Your tasks
A. Copy the part of the supplied passage from the words "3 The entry" through the words "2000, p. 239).".
B. Your answer continues the supplied passage from its final sentence.

Supplied passage
3 The entry highlights the original devotional role of the object, a multipart tabernacle with four figures in relief, columns and other decoration, at that time used as an inkstand. The object listed in the inventory was probably more similar to a large-scale tabernacle, such as the one with St Mark and St Luke, in the collection of Palazzo Madama in Turin (inv. no. 623/C) (
Maritano 2008, pp. 32–33), than to the smaller models of chapels. However, similar changes in function are reflected in the catalogue entries of
eremi, for instance, the example from the collection of the Museo di Arti Applicate in Milan. According to the museum’s archival documents, the maiolica statuette was initially called
altarino, and subsequently
calamaio, attesting to the shift in function from devotional to practical (
Wilson 2000, p. 239).
The Faenza model of the chapel offers many interesting views, and different structures can be seen from the sides rather than simply from the front. Some maiolica figures were clearly meant to be viewed simply frontally, such as the statuette showing
St Paul the Hermit and St Anthony the Abbot (
Sarnecka 2018b, p. 271;
Paolinelli 2019a), in a private collection in Cento. The group may have been inspired by a print, as the subject matter was popular in the early sixteenth century. Dürer’s workshop created a woodcut version of
St Anthony Visiting St Paul in the Wilderness (c. 1503–4), which includes a stream of water flowing between the two saints, dividing the space into two sections (
Strauss 1980, p. 202), very similar to the one depicted in the maiolica statuette. However, the maiolica includes many attributes of the hermit saints, such as the prominent rosary of St Anthony and the book held by St Paul, which are omitted from the print. The maiolica group includes standard elements of the scene, such as the raven that brought bread every day to the hermits. The back of the maiolica group is painted white, which suggests that it was placed in a niche. The majority of maiolica figurines, however, are finished as if to be viewed also from the back but this might not necessarily be proof of how they were actually viewed.

Source data
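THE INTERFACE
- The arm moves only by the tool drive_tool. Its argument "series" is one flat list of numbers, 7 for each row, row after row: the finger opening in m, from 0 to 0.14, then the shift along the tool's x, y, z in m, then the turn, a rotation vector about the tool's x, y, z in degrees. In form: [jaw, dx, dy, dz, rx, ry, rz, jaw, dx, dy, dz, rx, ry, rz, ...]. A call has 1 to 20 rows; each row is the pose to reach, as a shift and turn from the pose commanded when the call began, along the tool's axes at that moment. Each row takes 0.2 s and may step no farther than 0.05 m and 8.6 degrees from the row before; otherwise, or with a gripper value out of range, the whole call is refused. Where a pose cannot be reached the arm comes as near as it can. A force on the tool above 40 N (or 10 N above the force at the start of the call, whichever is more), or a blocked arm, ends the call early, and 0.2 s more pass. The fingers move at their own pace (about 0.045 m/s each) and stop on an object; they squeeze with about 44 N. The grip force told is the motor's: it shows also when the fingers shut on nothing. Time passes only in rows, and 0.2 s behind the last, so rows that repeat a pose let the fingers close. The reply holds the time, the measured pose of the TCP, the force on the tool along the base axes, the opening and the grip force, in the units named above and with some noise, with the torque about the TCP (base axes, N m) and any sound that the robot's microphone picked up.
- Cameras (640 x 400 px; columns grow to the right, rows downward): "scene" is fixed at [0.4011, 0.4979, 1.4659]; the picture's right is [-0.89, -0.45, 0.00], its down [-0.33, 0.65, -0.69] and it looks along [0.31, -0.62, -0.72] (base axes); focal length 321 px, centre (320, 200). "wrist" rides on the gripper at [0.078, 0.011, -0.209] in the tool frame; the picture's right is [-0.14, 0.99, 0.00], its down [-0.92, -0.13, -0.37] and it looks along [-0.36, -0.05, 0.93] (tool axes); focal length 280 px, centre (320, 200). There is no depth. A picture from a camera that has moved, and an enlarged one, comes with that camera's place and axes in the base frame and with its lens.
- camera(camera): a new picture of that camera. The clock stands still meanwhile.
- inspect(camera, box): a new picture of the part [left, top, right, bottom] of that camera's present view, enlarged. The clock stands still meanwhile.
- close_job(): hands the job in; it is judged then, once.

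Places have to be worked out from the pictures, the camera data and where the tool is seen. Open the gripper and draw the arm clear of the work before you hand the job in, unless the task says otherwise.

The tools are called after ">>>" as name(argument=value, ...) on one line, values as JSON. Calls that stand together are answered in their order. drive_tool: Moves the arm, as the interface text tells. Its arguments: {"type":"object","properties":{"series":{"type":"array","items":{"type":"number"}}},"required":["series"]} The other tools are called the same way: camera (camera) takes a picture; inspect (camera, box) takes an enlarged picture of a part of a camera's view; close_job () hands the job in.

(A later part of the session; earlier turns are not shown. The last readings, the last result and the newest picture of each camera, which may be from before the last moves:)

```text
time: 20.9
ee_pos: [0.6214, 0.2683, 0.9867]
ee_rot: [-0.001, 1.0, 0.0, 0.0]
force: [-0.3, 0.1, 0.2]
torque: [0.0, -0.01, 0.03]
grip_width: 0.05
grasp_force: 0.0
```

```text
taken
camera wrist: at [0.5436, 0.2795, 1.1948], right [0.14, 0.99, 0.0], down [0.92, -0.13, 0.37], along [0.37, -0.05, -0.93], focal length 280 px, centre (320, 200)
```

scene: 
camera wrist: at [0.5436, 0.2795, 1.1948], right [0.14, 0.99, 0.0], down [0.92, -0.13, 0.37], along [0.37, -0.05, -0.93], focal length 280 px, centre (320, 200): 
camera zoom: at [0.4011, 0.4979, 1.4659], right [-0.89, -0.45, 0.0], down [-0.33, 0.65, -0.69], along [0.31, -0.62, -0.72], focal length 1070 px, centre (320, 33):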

The results
A.
3 The entry highlights the original devotional role of the object, a multipart tabernacle with four figures in relief, columns and other decoration, at that time used as an inkstand. The object listed in the inventory was probably more similar to a large-scale tabernacle, such as the one with St Mark and St Luke, in the collection of Palazzo Madama in Turin (inv. no. 623/C) (
Maritano 2008, pp. 32–33), than to the smaller models of chapels. However, similar changes in function are reflected in the catalogue entries of
eremi, for instance, the example from the collection of the Museo di Arti Applicate in Milan. According to the museum’s archival documents, the maiolica statuette was initially called
altarino, and subsequently
calamaio, attesting to the shift in function from devotional to practical (
Wilson 2000, p. 239).

B.
Movement around the
eremo was certainly implied in a model of the La Verna sanctuary (in the collection of the Princeton Art Museum) (
Figure 8) (
Prentice von Erdberg 1961). Stylistically different from the
eremi discussed thus far, this model of the sanctuary seems to have originated in a monastic context. Its form stems less from the desire to represent pious activities than from the will to emphasise spiritual links between locations, and to stress affinities between geographically distant monasteries. The beholder was invited to move around the three-dimensional visualization of a monastic complex to gain a better understanding of the spatial relationships between various structures, such as the Church of Santa Maria degli Angeli, the Upper Church (Chiesa Maggiore), the Chapel of the Stigmata, and the rock from which the water miraculously sprung. With great accuracy, the model of the La Verna sanctuary shows scenes of monastic life set in the architecture of the holy place in Casentino. It is dated to 1521, exactly ninety years after La Verna was given to the Observants, and might have been commissioned to celebrate this event (
Di Miglio 1568, p. xiii). This relatively early dating also proves that maiolica models of chapels and sanctuaries were not exclusively a Counter-Reformation phenomenon, but were in use long before the Council of Trent to establish spatial and spiritual links between various locations. The model of La Verna provides multiple views and could have invited interaction beyond the mere emulation of the represented figures praying. One could narrate the daily life of a Franciscan friar by observing each figure and his movements through the sanctuary, with its combination of churches and other religious buildings set in the surrounding landscape. The behaviour of the friars demonstrates the contemplation of God through His creation, one of the key elements of Franciscan teaching (
Figure 9).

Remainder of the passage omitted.